*Task A:* Copy exactly the block of lines between the one containing "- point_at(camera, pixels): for" and the one containing "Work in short", inclusive.

── Given passage

In the Laser Dynamics Laboratory at the School of Chemistry and Biochemistry, Mostafa El-Sayed and colleagues have studied catalytic properties of nanoparticles since the mid-1990s. The El-Sayed group reported in Science that because nanoparticles are so small, it was possible to synthesize them with different shapes. Now they are examining the different catalytic properties the various shapes might have for industrial and environmental uses.
Catalytic reactions take place only on the surface of these materials. Atoms not exposed to the reaction cannot participate, so increasing the percentage of atoms with surface exposure maximizes use of the costly platinum or palladium catalysts. Up to 70 percent of atoms in nanoscale catalysts can be involved in reactions, compared to a very small percentage of atoms in bulk catalysts.
"Most of the atoms then are helping you in the reaction, so if you are using a very expensive material, you don't need as much," El-Sayed explains. "The efficiency per gram of material can be orders of magnitude higher." Furthermore, nanoscale catalysts are more efficient than bulk catalysts and thus can catalyze reactions at lower temperatures to save energy.
But the nanoparticles tend to aggregate, forming larger and less efficient structures unless "capped" by a polymer material. That capping, however, reduces the surface available for catalysis. And researchers must devise a structure to hold the tiny particles without the capping material.
"We have to weigh these things against each other," El-Sayed notes. "It is always a compromise."

────

*Task B:* Your answer is an exact copy of the given passage.

── Raw data

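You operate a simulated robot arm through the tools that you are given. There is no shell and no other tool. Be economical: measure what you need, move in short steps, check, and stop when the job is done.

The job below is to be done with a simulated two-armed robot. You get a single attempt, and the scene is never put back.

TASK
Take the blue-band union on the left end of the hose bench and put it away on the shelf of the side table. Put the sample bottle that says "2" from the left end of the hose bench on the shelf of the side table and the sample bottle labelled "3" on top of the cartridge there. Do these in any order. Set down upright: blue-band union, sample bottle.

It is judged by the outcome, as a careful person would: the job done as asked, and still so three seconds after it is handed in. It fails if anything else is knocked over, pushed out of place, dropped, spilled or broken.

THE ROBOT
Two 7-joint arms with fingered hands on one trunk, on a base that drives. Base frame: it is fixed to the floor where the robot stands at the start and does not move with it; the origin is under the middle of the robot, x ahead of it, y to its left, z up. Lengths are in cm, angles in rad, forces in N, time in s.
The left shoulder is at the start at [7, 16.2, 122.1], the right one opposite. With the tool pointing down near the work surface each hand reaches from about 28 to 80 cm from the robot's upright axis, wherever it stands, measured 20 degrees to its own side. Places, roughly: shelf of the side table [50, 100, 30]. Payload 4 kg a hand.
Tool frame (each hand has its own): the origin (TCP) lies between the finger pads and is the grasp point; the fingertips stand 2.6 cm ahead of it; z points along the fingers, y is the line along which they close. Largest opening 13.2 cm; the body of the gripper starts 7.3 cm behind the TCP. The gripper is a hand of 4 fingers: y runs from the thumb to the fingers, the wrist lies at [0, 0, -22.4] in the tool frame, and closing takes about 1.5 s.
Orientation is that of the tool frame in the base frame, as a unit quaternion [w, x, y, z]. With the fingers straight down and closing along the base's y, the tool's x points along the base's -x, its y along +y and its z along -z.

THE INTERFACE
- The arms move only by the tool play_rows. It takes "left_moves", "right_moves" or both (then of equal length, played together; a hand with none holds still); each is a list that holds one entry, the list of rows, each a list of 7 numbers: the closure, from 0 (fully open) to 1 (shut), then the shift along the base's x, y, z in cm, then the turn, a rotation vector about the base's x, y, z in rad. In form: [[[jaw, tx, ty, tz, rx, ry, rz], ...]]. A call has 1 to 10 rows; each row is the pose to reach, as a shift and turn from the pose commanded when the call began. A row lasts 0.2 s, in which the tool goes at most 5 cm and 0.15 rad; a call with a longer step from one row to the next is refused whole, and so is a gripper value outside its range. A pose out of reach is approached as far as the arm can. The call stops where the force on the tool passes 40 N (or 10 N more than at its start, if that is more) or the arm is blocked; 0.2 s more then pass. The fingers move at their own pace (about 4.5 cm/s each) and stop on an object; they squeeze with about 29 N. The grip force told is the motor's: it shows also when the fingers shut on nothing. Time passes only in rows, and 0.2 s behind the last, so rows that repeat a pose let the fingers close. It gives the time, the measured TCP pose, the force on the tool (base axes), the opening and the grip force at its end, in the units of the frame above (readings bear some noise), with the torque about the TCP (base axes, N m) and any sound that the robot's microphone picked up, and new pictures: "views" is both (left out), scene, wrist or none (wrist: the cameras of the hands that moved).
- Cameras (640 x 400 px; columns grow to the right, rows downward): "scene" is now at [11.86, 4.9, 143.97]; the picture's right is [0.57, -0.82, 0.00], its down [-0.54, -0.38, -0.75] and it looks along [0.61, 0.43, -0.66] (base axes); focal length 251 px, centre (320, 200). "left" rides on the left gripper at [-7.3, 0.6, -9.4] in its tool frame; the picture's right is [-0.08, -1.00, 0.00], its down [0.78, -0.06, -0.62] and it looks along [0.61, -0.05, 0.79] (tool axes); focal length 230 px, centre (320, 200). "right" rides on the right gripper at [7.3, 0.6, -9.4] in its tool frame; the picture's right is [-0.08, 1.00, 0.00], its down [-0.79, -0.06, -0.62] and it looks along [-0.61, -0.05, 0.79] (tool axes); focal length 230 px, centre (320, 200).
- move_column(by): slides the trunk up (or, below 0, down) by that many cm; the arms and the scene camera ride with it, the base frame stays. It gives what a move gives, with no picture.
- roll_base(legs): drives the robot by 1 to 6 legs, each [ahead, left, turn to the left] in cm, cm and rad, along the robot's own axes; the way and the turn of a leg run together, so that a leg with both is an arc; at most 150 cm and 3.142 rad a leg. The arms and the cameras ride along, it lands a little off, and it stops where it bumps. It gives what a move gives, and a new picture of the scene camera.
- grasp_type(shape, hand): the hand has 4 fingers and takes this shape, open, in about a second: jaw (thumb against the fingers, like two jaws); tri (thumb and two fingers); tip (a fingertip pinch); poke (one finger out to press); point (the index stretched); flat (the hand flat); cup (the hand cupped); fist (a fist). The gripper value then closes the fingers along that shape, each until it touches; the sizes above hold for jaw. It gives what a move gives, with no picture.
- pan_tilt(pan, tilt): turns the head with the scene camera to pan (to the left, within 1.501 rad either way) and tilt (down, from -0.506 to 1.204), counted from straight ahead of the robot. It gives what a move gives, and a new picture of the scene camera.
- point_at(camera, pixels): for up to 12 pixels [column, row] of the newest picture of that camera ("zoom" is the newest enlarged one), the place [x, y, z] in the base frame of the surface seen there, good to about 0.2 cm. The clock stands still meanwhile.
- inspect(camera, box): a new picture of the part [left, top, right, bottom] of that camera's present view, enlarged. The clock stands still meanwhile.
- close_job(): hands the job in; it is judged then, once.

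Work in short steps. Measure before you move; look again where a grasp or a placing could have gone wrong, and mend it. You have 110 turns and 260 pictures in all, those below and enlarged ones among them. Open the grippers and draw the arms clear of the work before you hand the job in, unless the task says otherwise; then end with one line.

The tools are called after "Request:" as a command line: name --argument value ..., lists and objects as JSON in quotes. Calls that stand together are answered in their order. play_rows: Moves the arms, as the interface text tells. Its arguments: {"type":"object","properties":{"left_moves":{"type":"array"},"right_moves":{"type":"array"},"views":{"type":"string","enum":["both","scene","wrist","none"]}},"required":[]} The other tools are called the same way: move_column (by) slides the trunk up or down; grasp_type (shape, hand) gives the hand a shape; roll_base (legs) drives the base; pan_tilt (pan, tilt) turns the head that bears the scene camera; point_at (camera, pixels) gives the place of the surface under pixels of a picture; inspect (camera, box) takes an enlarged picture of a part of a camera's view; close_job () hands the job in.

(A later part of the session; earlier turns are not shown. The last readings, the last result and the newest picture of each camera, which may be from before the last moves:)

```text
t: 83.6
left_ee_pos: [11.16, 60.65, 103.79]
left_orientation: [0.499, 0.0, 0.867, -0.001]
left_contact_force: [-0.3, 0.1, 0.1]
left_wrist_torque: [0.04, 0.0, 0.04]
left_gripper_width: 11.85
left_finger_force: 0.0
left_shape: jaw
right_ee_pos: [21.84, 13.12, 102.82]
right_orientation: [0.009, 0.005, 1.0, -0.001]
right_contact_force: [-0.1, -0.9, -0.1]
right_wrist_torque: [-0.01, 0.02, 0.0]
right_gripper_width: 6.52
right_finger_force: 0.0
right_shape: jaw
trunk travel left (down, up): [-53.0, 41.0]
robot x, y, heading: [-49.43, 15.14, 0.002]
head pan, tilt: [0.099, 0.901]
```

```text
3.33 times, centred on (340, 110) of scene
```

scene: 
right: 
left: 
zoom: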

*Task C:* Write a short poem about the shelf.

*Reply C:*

────

*Reply A:*
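- point_at(camera, pixels): for up to 12 pixels [column, row] of the newest picture of that camera ("zoom" is the newest enlarged one), the place [x, y, z] in the base frame of the surface seen there, good to about 0.2 cm. The clock stands still meanwhile.
- inspect(camera, box): a new picture of the part [left, top, right, bottom] of that camera's present view, enlarged. The clock stands still meanwhile.
- close_job(): hands the job in; it is judged then, once.

Work in short steps. Measure before you move; look again where a grasp or a placing could have gone wrong, and mend it. You have 110 turns and 260 pictures in all, those below and enlarged ones among them. Open the grippers and draw the arms clear of the work before you hand the job in, unless the task says otherwise; then end with one line.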

*Reply B:*
In the Laser Dynamics Laboratory at the School of Chemistry and Biochemistry, Mostafa El-Sayed and colleagues have studied catalytic properties of nanoparticles since the mid-1990s. The El-Sayed group reported in Science that because nanoparticles are so small, it was possible to synthesize them with different shapes. Now they are examining the different catalytic properties the various shapes might have for industrial and environmental uses.
Catalytic reactions take place only on the surface of these materials. Atoms not exposed to the reaction cannot participate, so increasing the percentage of atoms with surface exposure maximizes use of the costly platinum or palladium catalysts. Up to 70 percent of atoms in nanoscale catalysts can be involved in reactions, compared to a very small percentage of atoms in bulk catalysts.
"Most of the atoms then are helping you in the reaction, so if you are using a very expensive material, you don't need as much," El-Sayed explains. "The efficiency per gram of material can be orders of magnitude higher." Furthermore, nanoscale catalysts are more efficient than bulk catalysts and thus can catalyze reactions at lower temperatures to save energy.
But the nanoparticles tend to aggregate, forming larger and less efficient structures unless "capped" by a polymer material. That capping, however, reduces the surface available for catalysis. And researchers must devise a structure to hold the tiny particles without the capping material.
"We have to weigh these things against each other," El-Sayed notes. "It is always a compromise."